### [Short exercise 1]
Pull out the sentences of the excerpt that run from "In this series" through "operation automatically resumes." and give them unchanged.

### [Excerpt]
In this series Part 1 I mentioned below best practices;
1- Put your Database into ARCHIVELOG Mode
2- Comment on Tables and Columns similar to your PL/SQL or SQL Source Codes
3- Use DBMS_STATS for statistic collection
4- Using Recovery Manager(RMAN) for Backup and Recovery needs
5- Resumable Statements and Space Allocation
Oracle provides a means for suspending, and later resuming, the execution of large database operations in the event of space allocation failures. This enables an administrator to take corrective action, instead of the Oracle database server returning an error to the user. After the error condition is corrected, the suspended operation automatically resumes.
A statement runs in a resumable mode only when the client explicitly enables resumable semantics for the session using the ALTER SESSION statement. Resumable space allocation is suspended when one of the following conditions occur:
* Out of space condition
* Maximum extents reached condition
* Space quota exceeded condition
For nonresumable space allocation, these conditions result in errors and the statement is rolled back. Suspending a statement automatically results in suspending the transaction. Thus all transactional resources are held through a statement suspend and resume. When the error condition disappears (for example, as a result of user intervention or perhaps sort space released by other queries), the suspended statement automatically resumes execution. Resumable operations include;
* DML Statements
* SQL*Loader operations
* Import operations
* DDL statements
When resumable space allocation is enabled and operation suspends with an out of space error details of the error are written to DBA_RESUMABLE and DBA can optionally be alerted. DBA can either;
* fix the error
* abort the operation
If a further error is detected, operation will suspend again. Here is a demostration of this feature;
Code listing 67a : Resumable Statements Example
6- Maintenance of Global Partitioned Indexes
By default, the following operations on partitions on a heap-organized table mark all global indexes as unusable:
ADD(HASH), COALESCE(HASH) ,DROP ,EXCHANGE ,MERGE , MOVE, SPLIT, TRUNCATE
These indexes can be maintained by appending the clause UPDATE INDEXES to the SQL statements for the operation. The two advantages to maintaining global indexes:
* The index remains available and online throughout the operation. Hence no other applications are affected by this operation.

(Sessions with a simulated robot)

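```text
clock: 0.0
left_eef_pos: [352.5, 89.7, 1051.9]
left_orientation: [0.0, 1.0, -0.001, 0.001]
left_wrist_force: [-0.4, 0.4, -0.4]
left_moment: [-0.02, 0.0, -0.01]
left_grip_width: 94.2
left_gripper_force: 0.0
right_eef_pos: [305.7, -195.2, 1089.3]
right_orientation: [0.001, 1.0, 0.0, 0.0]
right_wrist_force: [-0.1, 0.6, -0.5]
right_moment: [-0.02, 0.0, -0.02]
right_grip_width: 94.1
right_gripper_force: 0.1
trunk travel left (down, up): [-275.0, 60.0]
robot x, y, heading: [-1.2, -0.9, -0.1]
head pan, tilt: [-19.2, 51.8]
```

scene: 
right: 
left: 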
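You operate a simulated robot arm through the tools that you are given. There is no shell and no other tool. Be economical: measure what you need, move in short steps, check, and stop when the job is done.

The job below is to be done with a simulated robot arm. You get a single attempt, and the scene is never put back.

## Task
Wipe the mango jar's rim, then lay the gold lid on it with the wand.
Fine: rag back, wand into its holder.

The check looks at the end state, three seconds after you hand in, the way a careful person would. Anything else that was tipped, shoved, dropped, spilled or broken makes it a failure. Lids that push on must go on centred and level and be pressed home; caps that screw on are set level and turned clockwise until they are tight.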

### [Short exercise 2]
From the line containing "The job below" down to the line containing "Fine: rag back, wand into its holder." in the material above, reproduce every line exactly, including the two end lines. The answer is a Markdown table with a number under Index and the line under Wording; leave empty lines out.

### [Complete response 1]
In this series Part 1 I mentioned below best practices;
1- Put your Database into ARCHIVELOG Mode
2- Comment on Tables and Columns similar to your PL/SQL or SQL Source Codes
3- Use DBMS_STATS for statistic collection
4- Using Recovery Manager(RMAN) for Backup and Recovery needs
5- Resumable Statements and Space Allocation
Oracle provides a means for suspending, and later resuming, the execution of large database operations in the event of space allocation failures. This enables an administrator to take corrective action, instead of the Oracle database server returning an error to the user. After the error condition is corrected, the suspended operation automatically resumes.

### [Complete response 2]
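| Index | Wording |
|---|---|
| 1 | The job below is to be done with a simulated robot arm. You get a single attempt, and the scene is never put back. |
| 2 | ## Task |
| 3 | Wipe the mango jar's rim, then lay the gold lid on it with the wand. |
| 4 | Fine: rag back, wand into its holder. |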